Men and Women in the Church

Scripture is timeless, thus it is contemporary. Just as God Himself never changes, neither does His Word. It is as active and living today as it was 2,000 years ago. As we move through these  instructions in 1 Timothy 2 to men and women in the Church, notice how they are a means of great blessing and not a declaration of second-class status:
 8 I want the men in every place to pray, lifting up holy hands, without wrath and dissension.
 9 Likewise, I want women to adorn themselves with proper clothing, modestly and discreetly, not with braided hair and gold or pearls or costly garments,
 10 but rather by means of good works, as is proper for women making a claim to godliness.
 11 A woman must quietly receive instruction with entire submissiveness.
 12 But I do not allow a woman to teach or exercise authority over a man, but to remain quiet.
 13 For it was Adam who was first created, and then Eve.
 14 And it was not Adam who was deceived, but the woman being deceived, fell into transgression.
 15 But women will be preserved through the bearing of children if they continue in faith and love and sanctity with self-restraint.


Jesus Commends the Learner
God intends for wise, elder men to lead when the Church meets for corporate worship. The prayers of those men will be effective when they are characterized by holy lives. Women who have committed themselves to pursuing godliness demonstrate that not only by sensitive choices regarding their appearance, but also by their kind, righteous deeds. They are not to be the public teachers when the Church assembles (yet that doesn't forbid them from teaching in other appropriate circumstances), but women are to be avid learners. When two sisters named Mary and Martha invited Jesus into their home, Mary "sat at Jesus' feet and heard His Word. But Martha was distracted with much serving so she said, 'Lord, do You not care that my sister has left me to serve alone? Therefore tell her to help me.' But Jesus said to her, 'Martha, Martha, you are worried and troubled about many things. But one thing is needed, and Mary has chosen that good part, which will not be taken away from her'" (Luke 10:39-42).

A woman's subordinate role did not result after the Fall as a cultural, chauvinistic corruption of God's perfect design. Rather, God established her role as part of His original creation, making woman after man to be his suitable companion and helper. By nature Eve was not suited to assume the position of ultimate responsibility. Even though a woman bears the stigma of being the initial instrument who led the human race into sin, women may be preserved or freed from that stigma by raising a generation of godly children. This passage of Scripture is speaking in general terms; God does not want all women to be married, let alone bear children, but most women will.
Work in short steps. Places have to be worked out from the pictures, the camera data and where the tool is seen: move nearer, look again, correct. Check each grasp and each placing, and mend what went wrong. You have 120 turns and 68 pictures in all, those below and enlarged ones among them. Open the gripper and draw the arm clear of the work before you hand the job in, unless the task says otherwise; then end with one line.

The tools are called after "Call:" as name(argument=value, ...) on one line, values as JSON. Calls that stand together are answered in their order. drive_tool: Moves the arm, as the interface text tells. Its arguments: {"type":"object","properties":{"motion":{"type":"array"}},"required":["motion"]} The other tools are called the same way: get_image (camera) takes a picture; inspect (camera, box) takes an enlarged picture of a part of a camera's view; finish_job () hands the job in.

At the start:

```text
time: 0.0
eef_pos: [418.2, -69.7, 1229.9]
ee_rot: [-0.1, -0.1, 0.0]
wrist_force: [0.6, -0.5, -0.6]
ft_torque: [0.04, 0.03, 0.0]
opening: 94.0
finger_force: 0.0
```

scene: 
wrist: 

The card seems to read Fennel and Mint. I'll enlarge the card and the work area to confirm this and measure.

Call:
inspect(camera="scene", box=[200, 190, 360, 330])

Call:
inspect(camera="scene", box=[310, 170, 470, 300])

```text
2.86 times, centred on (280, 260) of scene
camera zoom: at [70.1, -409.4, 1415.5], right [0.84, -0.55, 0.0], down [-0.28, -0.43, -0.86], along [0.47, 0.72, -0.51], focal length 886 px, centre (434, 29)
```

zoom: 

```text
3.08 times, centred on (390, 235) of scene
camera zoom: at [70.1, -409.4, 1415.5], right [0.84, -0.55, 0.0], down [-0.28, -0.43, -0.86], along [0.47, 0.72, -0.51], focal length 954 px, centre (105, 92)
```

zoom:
Because mothers have a unique bond and intimacy with their children, and spend far more time with them than do fathers, they have a far greater influence in their lives and thus a unique responsibility and opportunity to lead them out of sin to godliness. The godly appearance, demeanor, and behavior commanded of believing women in the Church is motivated by the promise of deliverance from any inferior status and the joy of raising godly children.

Men and women are different by God's design, and the ultimate purpose for that design displays the beauty and order in inherent in God's creation. To do anything less than maintain His order is to bring reproach on His name. May we who love Christ be "blameless and innocent, children of God above reproach in the midst of a crooked and perverse generation," among whom we appear as lights in the world (Philippians 2:15)!